As for the Temple Mount, the controversy over Jewish prayer on the Muslim holy site -- which is built on the ancient ruins of the Jewish temple -- is relatively new. Uri Ariel, the minister of construction, wants to see the building of the Third Temple. "Twenty years ago," Seidemann said, "the Temple Mount was not a contested site." Recently, the Hashemite Kingdom of Jordan has expressed serious concern, since according to the status quo Jordan is the custodian of the place. "Netanyahu has failed to rein in the pyromaniacs in his cabinet, and that is the real danger," he added, alluding to the early elections slated for March that may make Netanyahu look like a flaming leftist.
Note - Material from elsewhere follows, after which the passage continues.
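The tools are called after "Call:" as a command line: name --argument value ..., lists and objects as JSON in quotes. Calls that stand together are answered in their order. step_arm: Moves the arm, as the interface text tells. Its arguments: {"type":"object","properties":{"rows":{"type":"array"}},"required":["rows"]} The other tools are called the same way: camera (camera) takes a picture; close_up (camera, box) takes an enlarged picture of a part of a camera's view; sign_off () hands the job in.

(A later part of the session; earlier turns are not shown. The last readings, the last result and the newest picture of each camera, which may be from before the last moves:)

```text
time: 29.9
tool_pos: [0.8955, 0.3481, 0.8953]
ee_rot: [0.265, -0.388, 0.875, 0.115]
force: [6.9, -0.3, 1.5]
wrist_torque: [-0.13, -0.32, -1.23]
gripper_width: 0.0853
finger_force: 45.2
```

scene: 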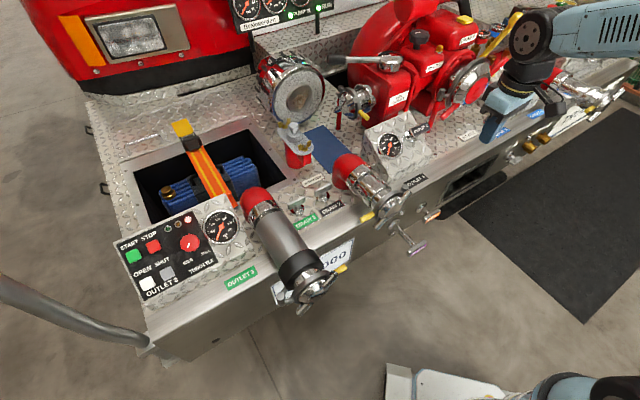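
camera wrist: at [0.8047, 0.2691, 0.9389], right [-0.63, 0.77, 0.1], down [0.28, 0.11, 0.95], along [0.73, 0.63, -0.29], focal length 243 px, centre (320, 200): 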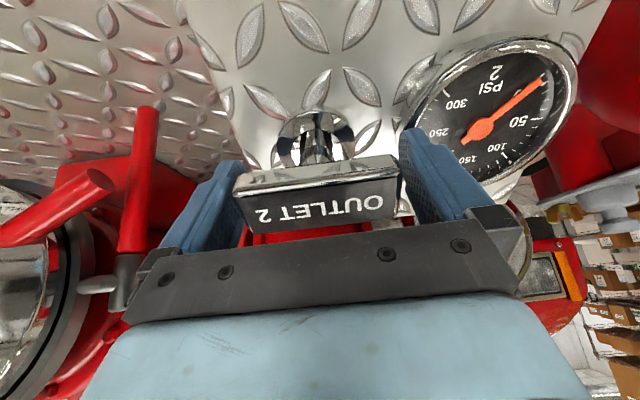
"We have seen the ascendancy of those people who have weaponized faith," Seidemann argued. The "radicalization" endemic in the atmosphere has made Abbas (a.k.a. Abu Mazen) say that "Jews are defiling the Temple Mount," he said, which he "regrets" since Abu Mazen said in the past that he recognized a Jewish attachment to the city. "This is not a religious freedom issue," Seidemann emphatically pointed out, referring to voices from the Pentagon who also see it as "a national, regional, and global security issue." The military men "understand that the relationship of the Arab and Muslim world to the West depends in many ways on how people see themselves vis-à-vis the Temple Mount. A sense of violation is dangerous," Seidemann said. He was the victim last July of an attack after visiting a Palestinian friend in East Jerusalem. "I was perceived as an occupier," he said. "When you crush legitimate forms of protest, as a variation on the theme of Robert Kennedy, you leave the field open to people who don't ask permission."

"The Palestinians of East Jerusalem are not predisposed to violence," Seidemann said, after Wright pressed him to continue on a line of inquiry about why people are seeing outbreaks of bloodshed. "A perfect storm of events have led them to say, 'We don't have a voice. We are Arab. We are run by a government that treats us at best with apathy and at worst as an alien, hostile population." (Unlike everywhere else in Palestine, East Jerusalemites live under the official jurisdiction of the Israelis.) They feel like they are "enemies of the state and the state is not theirs." Wright suggested that these episodes, their "moral culpability aside," "shouldn't shock us," adding, "I assume that's not a super-common view in Israel." The choice for Israel, Seidemann concluded, is whether they will continue to live as "a ghetto with an army." On the attitudes of Palestinians in the eastern half of a city both peoples claim as their own, he added, they believe "we have no future. That's the energy on the streets. And they're right."

Wright asked if Seidemann was ever able to put a fellow Israeli "in the shoes of a Palestinian in East Jerusalem." Seidemann countered that he was asking if he's a missionary. "Well, we need missionaries," Wright countered. Meanwhile, the oppressed population of East Jerusalem is telling the entire world they can't breathe.